* SET PROBLEM:
Transcribe every line exactly. Leave the pictures behind. The answer is a JSON array that holds each line as a string and skips blank lines.

* INFORMATION PROVIDED:
════

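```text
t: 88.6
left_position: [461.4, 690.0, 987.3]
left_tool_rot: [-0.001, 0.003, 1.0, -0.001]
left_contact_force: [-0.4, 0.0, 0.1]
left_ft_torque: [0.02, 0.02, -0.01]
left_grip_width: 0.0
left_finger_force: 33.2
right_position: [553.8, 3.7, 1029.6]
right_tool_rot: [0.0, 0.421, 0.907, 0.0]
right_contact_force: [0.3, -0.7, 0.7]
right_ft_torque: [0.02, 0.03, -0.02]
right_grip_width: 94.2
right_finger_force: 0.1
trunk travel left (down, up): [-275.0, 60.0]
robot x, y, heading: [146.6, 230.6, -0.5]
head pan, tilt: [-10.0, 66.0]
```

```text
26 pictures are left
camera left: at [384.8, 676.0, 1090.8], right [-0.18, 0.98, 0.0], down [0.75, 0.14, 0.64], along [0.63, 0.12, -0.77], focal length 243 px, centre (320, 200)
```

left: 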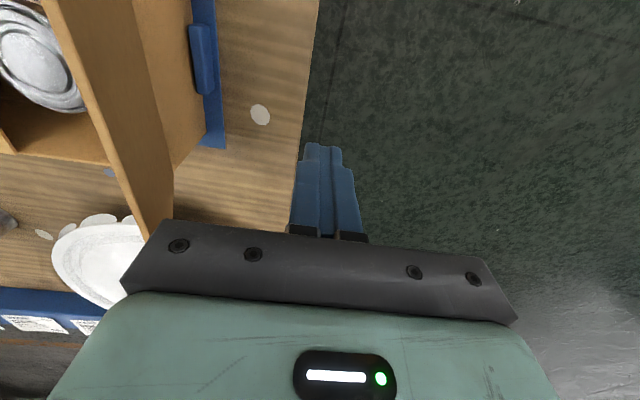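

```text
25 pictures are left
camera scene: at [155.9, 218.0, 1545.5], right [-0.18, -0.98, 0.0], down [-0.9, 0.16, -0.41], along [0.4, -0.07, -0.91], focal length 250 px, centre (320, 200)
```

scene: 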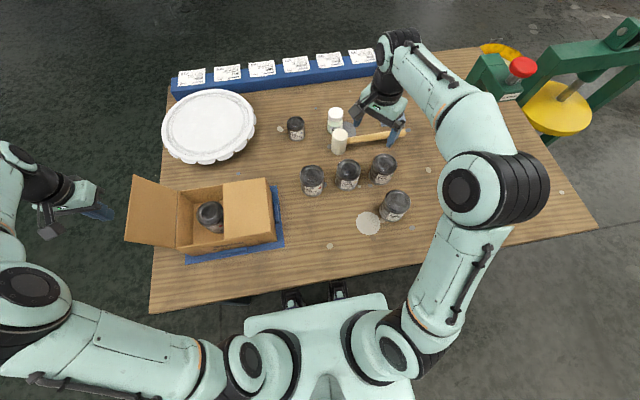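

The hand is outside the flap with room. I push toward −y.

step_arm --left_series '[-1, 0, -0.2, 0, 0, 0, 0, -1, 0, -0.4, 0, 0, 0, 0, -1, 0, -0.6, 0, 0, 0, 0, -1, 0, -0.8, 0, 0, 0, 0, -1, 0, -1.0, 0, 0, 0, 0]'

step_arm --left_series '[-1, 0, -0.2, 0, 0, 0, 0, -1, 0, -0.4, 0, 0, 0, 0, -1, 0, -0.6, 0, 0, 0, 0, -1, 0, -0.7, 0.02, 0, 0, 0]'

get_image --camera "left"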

════

* RESULT OF THE EXERCISE:
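[
  "```text",
  "t: 88.6",
  "left_position: [461.4, 690.0, 987.3]",
  "left_tool_rot: [-0.001, 0.003, 1.0, -0.001]",
  "left_contact_force: [-0.4, 0.0, 0.1]",
  "left_ft_torque: [0.02, 0.02, -0.01]",
  "left_grip_width: 0.0",
  "left_finger_force: 33.2",
  "right_position: [553.8, 3.7, 1029.6]",
  "right_tool_rot: [0.0, 0.421, 0.907, 0.0]",
  "right_contact_force: [0.3, -0.7, 0.7]",
  "right_ft_torque: [0.02, 0.03, -0.02]",
  "right_grip_width: 94.2",
  "right_finger_force: 0.1",
  "trunk travel left (down, up): [-275.0, 60.0]",
  "robot x, y, heading: [146.6, 230.6, -0.5]",
  "head pan, tilt: [-10.0, 66.0]",
  "```",
  "```text",
  "26 pictures are left",
  "camera left: at [384.8, 676.0, 1090.8], right [-0.18, 0.98, 0.0], down [0.75, 0.14, 0.64], along [0.63, 0.12, -0.77], focal length 243 px, centre (320, 200)",
  "```",
  "left: ",
  "```text",
  "25 pictures are left",
  "camera scene: at [155.9, 218.0, 1545.5], right [-0.18, -0.98, 0.0], down [-0.9, 0.16, -0.41], along [0.4, -0.07, -0.91], focal length 250 px, centre (320, 200)",
  "```",
  "scene: ",
  "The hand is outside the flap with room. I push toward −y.",
  "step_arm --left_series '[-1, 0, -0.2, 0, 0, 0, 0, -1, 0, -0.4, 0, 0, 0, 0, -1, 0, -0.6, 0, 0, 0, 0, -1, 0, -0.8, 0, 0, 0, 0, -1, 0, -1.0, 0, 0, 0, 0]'",
  "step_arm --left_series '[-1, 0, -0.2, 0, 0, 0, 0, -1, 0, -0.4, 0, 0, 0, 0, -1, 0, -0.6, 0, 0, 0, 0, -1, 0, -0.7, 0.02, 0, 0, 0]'",
  "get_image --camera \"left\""
]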